Saturday, January 10, 2015

Test Scan

The Explorers Club - Stage West and WaterTower Theater
set design by Clare Floyd DeVries

There!  The first successful scan from my brand new large format scanner.

Ain't tech wonderful?

I love the way prices keep dropping(if in this realm only), because a few years ago an 11" x 17" (almost) scanner like this one cost over a thousand dollars and now it's less than $200 .  Finally I can afford to scan my sketches in One Piece, instead of in halfsies.

Scanning images at your desk is a help to any visual artist, but as a set designer who often works an hour or two away from the guys and gals  at the theater who need the drawing, it's a life-saver... as in my-life-wasted-one-hour-in-the-car at a time.   Sometimes one quick and quickly scanned picture really can be worth a thousand words over the phone when trying to explain a fix.

What other tech is actually really useful in this biz?

Cell phones, because of the find-you-anywhere ability.  Though I hate to admit it, texting is actually useful in a theater context because often you need to discuss an issue but can't talk because rehearsal.  Email is my preference because you can better, more fully discuss issues and Bonus! no nagging electronic bleeps.  Email is easier to ignore until you have real time to think and respond.

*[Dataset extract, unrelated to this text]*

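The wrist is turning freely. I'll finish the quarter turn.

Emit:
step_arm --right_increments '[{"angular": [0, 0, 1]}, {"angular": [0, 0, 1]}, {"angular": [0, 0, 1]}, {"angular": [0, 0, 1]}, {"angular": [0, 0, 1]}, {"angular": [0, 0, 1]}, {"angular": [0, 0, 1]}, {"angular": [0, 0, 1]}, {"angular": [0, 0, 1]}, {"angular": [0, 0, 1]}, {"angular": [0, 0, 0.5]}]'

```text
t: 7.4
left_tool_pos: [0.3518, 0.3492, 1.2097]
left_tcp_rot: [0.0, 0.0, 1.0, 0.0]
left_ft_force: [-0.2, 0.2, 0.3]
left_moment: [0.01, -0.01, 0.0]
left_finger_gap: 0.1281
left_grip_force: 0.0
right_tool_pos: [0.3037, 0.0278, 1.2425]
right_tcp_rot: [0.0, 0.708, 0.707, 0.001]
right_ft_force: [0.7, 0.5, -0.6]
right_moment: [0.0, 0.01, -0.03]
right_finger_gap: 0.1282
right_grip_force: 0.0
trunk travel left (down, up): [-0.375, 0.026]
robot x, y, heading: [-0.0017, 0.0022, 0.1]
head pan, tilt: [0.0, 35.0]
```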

Copiers.  Blessed copiers.  I'm old enough to remember the early versions of photo-copiers with their damp, dirty results.  (Oh, the old toner disasters!  Filthy ook-dust everywhere!)  I remember - and can still smell - the old Diazo printers and their ammonia - a system which only worked to copy drawings on translucent materials.  (My first architecture job involved an unventilated basement tending a Diazo machine.)  In the pre-photo-copier age, if you wanted text copied you wrote it out yourself and, to copy a picture on opaque paper or from a book, you traced it.

Barbarism.

All hail the age of big cheap scanners!